Over the past few years, the international development community has paid growing attention to domestic resource mobilisation (DRM) in developing countries in order to meet the Sustainable Development Goals and reduce their dependence on aid and foreign borrowing. As part of this, donors have also begun to think about the role that civil society organisations (CSOs) can play in domestic efforts to strengthen tax systems.
To date, this is an area of engagement that has remained considerably limited, with only 3% of Organisation for Economic Co-operation and Development donor funding for DRM allocated to local civil society. However, the literature on civil society engagement in tax reform remains limited, consisting primarily of isolated donor programme reports.
Furthermore, international support has rested on a number of assumptions – including that the key constraint to engagement and influence of CSOs in tax reform is weak technical capacity. This assumption, and others, need to be further tested.
This research project seeks to provide a more politically informed understanding of the role of civil society in domestic tax reform (as opposed to the better documented international tax justice movement), and to tease out implications for how international development actors can more effectively support CSOs engaged in this space.

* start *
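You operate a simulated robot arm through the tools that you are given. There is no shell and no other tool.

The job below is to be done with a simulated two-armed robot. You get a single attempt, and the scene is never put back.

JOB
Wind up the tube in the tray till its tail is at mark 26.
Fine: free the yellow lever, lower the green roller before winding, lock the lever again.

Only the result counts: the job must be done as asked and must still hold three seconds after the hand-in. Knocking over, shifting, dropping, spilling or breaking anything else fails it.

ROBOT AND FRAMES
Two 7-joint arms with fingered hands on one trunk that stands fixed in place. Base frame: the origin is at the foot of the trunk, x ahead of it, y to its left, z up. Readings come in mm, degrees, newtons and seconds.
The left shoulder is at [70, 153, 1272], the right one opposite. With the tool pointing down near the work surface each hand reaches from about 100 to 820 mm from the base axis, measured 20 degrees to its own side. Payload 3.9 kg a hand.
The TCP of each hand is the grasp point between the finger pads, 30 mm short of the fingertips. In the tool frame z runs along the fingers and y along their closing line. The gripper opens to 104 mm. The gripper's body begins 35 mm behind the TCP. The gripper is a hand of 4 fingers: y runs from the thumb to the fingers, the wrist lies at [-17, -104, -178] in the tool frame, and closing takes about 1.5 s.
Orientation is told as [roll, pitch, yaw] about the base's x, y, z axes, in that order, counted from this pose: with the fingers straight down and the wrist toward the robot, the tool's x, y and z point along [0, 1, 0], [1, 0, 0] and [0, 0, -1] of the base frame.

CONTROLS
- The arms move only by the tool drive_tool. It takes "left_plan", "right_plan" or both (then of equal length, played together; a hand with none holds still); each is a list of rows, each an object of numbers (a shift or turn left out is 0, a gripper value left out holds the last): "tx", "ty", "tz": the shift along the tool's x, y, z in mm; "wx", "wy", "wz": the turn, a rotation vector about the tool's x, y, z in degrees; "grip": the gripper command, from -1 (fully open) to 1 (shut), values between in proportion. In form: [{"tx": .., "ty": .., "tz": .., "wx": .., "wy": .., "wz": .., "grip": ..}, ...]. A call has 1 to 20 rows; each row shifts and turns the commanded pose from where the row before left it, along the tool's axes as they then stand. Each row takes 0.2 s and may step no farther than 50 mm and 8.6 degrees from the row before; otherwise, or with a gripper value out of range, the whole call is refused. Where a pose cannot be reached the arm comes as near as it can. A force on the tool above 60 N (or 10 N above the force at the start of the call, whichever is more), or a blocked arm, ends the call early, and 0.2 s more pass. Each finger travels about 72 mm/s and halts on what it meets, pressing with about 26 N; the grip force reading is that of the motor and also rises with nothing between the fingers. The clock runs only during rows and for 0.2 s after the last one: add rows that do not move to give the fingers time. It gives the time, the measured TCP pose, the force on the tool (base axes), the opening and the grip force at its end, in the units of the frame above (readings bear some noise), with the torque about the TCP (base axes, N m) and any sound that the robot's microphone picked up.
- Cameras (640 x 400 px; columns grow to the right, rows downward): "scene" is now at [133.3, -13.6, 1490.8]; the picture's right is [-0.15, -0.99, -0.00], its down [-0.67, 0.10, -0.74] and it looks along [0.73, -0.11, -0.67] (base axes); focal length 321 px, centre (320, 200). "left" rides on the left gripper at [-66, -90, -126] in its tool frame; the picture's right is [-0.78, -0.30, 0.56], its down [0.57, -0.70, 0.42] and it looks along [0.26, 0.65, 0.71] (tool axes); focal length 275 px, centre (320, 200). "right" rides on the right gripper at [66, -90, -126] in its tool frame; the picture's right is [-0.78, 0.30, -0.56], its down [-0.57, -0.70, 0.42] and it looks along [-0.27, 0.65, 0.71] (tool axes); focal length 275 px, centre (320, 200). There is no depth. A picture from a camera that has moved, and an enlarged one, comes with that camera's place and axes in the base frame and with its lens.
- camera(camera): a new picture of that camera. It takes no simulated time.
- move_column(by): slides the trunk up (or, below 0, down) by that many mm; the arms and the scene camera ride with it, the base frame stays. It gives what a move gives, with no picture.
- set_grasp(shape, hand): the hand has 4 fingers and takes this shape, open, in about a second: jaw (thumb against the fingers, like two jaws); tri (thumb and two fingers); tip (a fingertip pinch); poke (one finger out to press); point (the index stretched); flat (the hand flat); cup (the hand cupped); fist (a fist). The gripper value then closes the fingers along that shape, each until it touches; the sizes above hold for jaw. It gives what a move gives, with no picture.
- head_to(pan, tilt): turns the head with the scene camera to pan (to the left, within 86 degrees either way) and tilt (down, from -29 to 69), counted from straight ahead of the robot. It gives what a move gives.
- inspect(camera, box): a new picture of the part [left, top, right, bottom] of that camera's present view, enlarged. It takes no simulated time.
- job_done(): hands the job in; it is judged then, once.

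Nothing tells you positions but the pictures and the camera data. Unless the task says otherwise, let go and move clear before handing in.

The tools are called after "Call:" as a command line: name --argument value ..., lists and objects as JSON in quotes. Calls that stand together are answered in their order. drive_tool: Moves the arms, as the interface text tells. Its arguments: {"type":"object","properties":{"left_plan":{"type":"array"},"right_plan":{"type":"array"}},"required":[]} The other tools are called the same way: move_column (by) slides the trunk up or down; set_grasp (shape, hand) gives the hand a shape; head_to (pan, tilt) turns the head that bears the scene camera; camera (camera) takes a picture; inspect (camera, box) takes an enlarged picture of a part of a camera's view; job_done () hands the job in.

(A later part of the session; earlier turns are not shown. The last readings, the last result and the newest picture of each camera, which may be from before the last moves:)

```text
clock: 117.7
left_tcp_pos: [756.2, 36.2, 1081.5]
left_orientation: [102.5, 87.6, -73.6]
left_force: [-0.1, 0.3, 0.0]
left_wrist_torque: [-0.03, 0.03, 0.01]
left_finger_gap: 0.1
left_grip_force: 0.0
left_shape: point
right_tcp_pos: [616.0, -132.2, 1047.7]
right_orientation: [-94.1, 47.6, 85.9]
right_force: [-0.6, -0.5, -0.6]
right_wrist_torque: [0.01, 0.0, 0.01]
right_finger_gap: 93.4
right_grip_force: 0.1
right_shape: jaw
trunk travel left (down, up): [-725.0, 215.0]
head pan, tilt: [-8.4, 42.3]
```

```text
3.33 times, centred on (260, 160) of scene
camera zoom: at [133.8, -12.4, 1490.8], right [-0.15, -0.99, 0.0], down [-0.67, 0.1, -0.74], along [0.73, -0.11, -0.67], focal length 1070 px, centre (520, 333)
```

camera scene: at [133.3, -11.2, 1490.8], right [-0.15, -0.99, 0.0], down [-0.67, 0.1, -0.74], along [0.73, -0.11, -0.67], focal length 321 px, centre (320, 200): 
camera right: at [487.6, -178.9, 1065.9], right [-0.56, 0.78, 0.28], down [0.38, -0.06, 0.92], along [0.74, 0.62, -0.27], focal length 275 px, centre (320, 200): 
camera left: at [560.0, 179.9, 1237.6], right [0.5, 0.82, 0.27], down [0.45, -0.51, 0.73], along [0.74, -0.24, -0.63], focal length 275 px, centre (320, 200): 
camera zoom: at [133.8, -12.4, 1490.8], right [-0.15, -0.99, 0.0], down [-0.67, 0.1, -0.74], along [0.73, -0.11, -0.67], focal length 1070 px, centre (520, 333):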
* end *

Through a rapid survey of tax civil society in eight countries – Brazil, El Salvador, Kenya, Nigeria, the Philippines, Uganda, the United States and Zambia – the report addresses the following research questions:
- Is there an the appetite for civil society engagement on tax issues, and why?
- (If there is appetite), what is civil society’s capacity for engagement, and how great is its influence on tax issues?
- What kind of support do international development actors provide to civil society with regard to tax issues?
- What form might more effective support to civil society actors take? How could current mechanisms of support to civil society become more effective?